Balzac and the Little Chinese Seamstress

1. Reviewed by Lau Chee Nien  2. Comments by Wong Lung Hsiang

Director: Dai Sijie
Writing Credits: Dai Sijie, Nadine Perront
Cast: Zhou Xun, Chen Kun, Liu Ye, Wang Shuangbao
Country: China
Language: Cantonese
Genre: Drama
Year Released: 2002
Runtime: 110 min

1. Reviewed by Lau Chee Nien

Rating: **½ (out of four stars)

The Plot in Brief: Two close friends who get sent to a re-education camp in the countryside during the Chinese Cultural Revolution are both smitten by the local tailor's granddaughter.

Ramblings: The film started off well and for the most part, is a luscious film. The cinematography is beautiful, and how can it not be, when the film is set against the backdrop of a beautiful, green and mountainous countryside? And when the three lead actors all good-looking and light up the screen each time they appears? The story and characters are also engaging and this helps the seemingly patchwork nature of the narrative flow seamlessly for the most part.

While the film is set against the backdrop of a historical event that has been noted to be bloody and tragic, it actually dwells entirely in the realm of lighthearted romance and playful comic moments. Although the main characters are forced to undergo a re-education program and lead a regimented kind of lifestyle, they remain largely youthful and free in spirit. The antics of the main characters are especially endearing, whether they are stealing a bunch of forbidden texts from a fellow comrade, or spicing up the stories from propaganda films as they narrate them to the village folks.

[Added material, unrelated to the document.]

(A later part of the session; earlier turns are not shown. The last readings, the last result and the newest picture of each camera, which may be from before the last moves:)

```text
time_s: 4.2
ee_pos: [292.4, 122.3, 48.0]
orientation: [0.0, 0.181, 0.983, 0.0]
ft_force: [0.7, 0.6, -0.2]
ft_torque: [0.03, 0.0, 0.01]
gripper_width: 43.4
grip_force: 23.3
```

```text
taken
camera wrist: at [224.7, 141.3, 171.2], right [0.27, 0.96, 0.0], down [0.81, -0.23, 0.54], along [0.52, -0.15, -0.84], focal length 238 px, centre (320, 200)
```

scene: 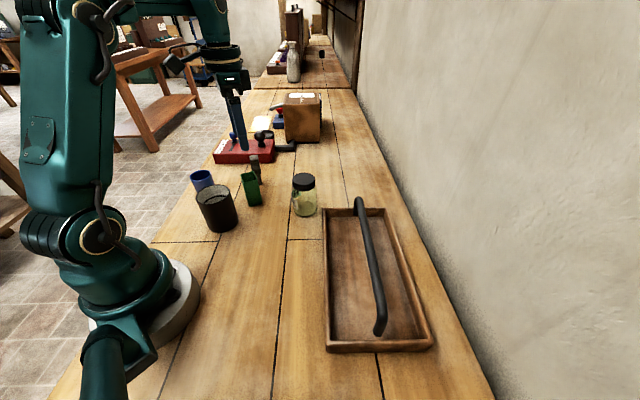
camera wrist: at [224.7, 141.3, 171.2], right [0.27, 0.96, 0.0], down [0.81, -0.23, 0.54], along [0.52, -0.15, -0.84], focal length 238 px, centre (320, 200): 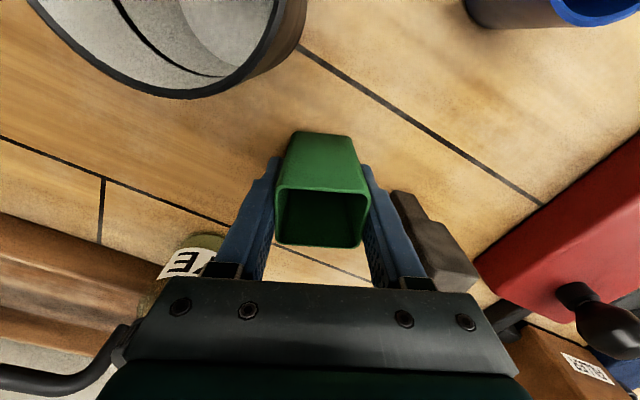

But while most of the scenes are memorable, the narrative appears to lack a distinctive focus. Some parts of the film feel like a teenage romance. Others highlight serious themes, such as the power of literature to influence and change people's lives. Most of the scenes also have little or no lasting effect on the rest of the film. The film does not follow any cause-and-effect patterns in its narrative. Sometimes, new scenes are introduced without resolving or exploring the promises and possibilities of previous scenes.

Still, this disjointed narrative is a distinctive style of the film and manages to remain mostly unintrusive. However, the moment the story jumps ahead 15 years in time, the film becomes jarring and the flaw of the narrative construction begins to show. Adult versions of the main characters are introduced and they are not as engaging as their younger counterparts. The shift also happens without any satisfactory closure to the prior scene focusing on their younger counterparts. And it begins to look like the filmmaker had overindulged in presenting the youthful scenes without giving enough thought to distinguishing the focus and structure of the film.

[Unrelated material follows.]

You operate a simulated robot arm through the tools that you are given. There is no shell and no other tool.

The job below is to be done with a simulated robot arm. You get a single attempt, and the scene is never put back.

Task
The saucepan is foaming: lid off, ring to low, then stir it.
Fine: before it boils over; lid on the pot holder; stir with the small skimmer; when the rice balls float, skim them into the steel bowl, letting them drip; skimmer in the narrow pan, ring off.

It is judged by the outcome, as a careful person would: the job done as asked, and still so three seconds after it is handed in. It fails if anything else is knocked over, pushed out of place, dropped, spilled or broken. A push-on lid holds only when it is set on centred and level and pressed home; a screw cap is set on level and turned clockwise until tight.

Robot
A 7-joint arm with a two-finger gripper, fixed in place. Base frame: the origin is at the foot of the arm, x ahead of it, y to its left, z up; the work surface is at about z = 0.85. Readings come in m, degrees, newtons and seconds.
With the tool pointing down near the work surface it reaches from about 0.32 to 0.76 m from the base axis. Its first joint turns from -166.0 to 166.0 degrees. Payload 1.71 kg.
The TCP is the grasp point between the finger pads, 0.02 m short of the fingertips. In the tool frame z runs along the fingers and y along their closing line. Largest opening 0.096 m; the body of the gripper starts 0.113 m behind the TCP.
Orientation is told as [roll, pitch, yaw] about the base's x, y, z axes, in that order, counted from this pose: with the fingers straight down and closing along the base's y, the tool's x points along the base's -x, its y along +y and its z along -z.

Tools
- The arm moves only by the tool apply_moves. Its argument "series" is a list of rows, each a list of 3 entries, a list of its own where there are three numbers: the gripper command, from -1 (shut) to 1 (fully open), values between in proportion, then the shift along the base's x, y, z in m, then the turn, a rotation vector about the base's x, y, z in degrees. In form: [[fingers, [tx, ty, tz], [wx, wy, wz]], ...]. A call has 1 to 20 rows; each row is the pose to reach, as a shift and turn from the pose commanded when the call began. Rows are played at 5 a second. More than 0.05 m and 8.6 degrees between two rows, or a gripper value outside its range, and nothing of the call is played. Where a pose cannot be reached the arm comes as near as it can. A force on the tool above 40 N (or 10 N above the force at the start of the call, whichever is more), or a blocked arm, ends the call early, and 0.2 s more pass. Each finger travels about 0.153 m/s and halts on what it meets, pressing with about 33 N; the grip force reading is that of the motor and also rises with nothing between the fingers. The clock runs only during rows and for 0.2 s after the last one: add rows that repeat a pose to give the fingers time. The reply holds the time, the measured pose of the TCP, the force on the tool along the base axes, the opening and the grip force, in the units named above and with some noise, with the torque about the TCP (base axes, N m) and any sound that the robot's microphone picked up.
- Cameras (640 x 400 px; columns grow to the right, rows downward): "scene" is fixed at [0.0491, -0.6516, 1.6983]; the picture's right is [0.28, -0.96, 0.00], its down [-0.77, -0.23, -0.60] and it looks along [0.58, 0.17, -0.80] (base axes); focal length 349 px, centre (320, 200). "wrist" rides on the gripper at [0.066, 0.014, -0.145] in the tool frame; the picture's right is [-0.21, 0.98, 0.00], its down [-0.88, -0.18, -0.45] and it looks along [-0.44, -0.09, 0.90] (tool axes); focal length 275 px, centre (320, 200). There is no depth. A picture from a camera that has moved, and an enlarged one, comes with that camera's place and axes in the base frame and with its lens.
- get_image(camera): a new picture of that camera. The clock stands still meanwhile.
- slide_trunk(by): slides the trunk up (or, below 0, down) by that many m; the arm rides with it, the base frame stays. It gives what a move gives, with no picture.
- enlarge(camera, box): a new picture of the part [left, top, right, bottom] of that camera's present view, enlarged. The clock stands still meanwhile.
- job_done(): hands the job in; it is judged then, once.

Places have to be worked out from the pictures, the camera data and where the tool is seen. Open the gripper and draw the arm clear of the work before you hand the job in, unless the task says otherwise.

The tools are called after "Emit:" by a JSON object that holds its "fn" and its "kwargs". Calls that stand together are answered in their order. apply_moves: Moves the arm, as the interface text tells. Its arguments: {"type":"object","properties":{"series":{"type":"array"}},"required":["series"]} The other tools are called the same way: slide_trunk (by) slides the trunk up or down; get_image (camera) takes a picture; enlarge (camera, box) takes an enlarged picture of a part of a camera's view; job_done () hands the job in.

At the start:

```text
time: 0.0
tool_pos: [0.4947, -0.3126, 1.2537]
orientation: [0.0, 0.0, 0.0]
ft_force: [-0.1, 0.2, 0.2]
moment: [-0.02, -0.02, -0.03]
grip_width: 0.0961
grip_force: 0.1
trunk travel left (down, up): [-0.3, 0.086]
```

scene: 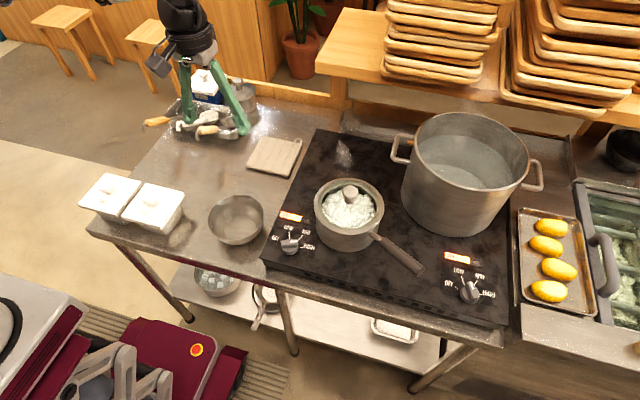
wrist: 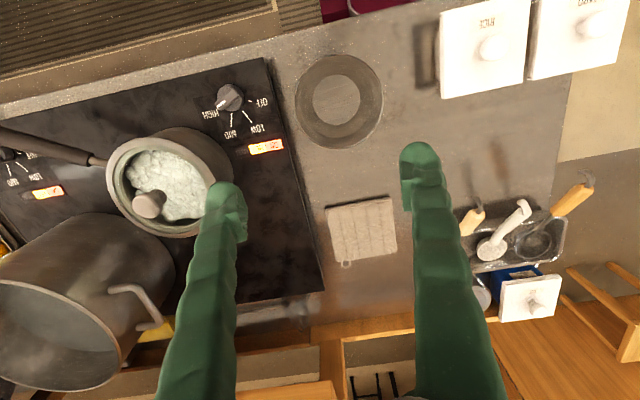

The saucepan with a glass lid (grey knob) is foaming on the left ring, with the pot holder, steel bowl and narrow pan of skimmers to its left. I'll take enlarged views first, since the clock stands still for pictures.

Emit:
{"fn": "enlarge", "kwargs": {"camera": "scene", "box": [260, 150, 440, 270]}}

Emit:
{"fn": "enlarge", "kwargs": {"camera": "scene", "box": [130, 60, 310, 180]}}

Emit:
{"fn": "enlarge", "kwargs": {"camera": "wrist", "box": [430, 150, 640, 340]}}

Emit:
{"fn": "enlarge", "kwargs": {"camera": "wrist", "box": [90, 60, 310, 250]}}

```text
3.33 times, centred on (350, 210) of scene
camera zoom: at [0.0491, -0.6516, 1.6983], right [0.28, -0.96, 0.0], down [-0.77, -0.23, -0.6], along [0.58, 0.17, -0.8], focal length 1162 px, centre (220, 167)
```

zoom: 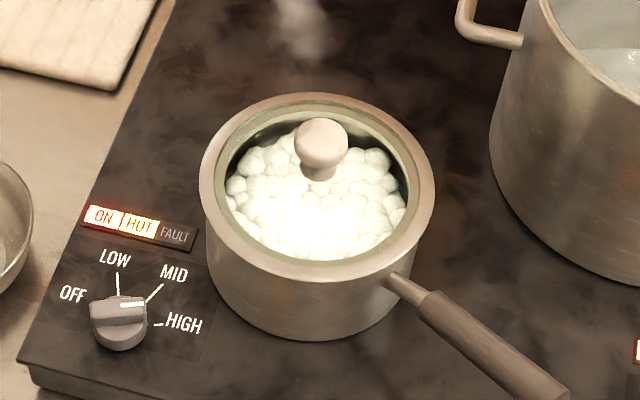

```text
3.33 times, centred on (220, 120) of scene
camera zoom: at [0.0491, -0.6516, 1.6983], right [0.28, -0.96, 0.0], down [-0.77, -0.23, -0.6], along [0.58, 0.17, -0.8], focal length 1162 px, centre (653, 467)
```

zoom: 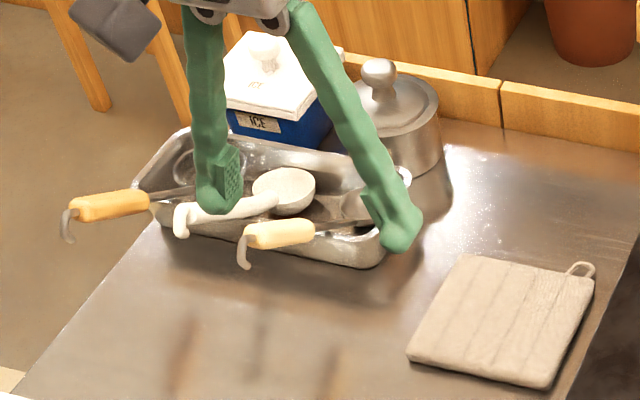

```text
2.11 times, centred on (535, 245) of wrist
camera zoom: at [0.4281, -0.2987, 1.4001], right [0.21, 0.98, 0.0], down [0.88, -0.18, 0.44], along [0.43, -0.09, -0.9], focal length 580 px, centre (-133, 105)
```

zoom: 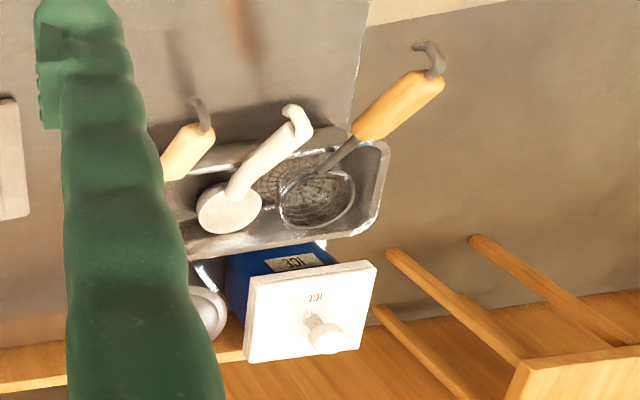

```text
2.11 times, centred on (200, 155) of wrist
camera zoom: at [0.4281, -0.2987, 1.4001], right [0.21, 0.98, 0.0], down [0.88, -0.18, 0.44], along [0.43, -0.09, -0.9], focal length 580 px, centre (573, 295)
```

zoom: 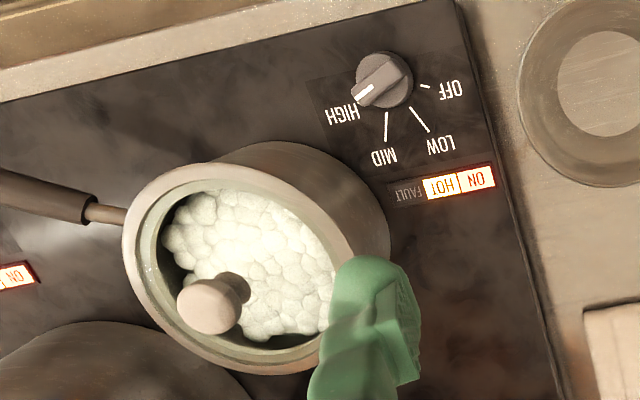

In the end, I was left wondering what the whole film was really about. If it was about the power of literature, I think it did not do enough to highlight the particular theme. If it was a coming-of-age story, it lacked a proper framework for the lives of the three main characters as it did not emphasis clearly the definitive moments in the characters' lives within the context of the film. Nevertheless, the film is at least memorable for the scenes of the three teenagers as they live carefree in the mountains of a beautiful countryside.

Cautiously Recommended.

2. Comments by Wong Lung Hsiang

Balzac and the Little Chinese Seamstress is about Chinese intellectuals secretly reading banned foreign books during the Cultural Revolution. It is a theme that many other mainland Chinese films have touched but has not really focused upon. This film has been criticized for being unrealistic and over-romantic. I do not really mind this aspect, as I view it more as a modern fable, somewhat like Zhang Yimou's Hero. It serves as a vehicle for writer-director Dai Sijie, a French-trained mainland Chinese who wrote and adapted his first novel, to express his own ideology about how books and literature change civilization. However, I interpret the ending as somewhat dark, even though the three major characters manage to escape from the inhumanity of the Cultural Revolution. For example when the girl leaves the village I think this suggests her selling out her dream and principles. Singapore film buffs might be happy to see that here is a film that implicitly slams censorship, but the film has also portrayed the dark side of the anarchic consequences. Unfortunately, this beautifully-shot movie does not escape a Hollywood style of execution, but it is less annoying than Xiu Xiu. It received a Golden Globe nomination in 2002.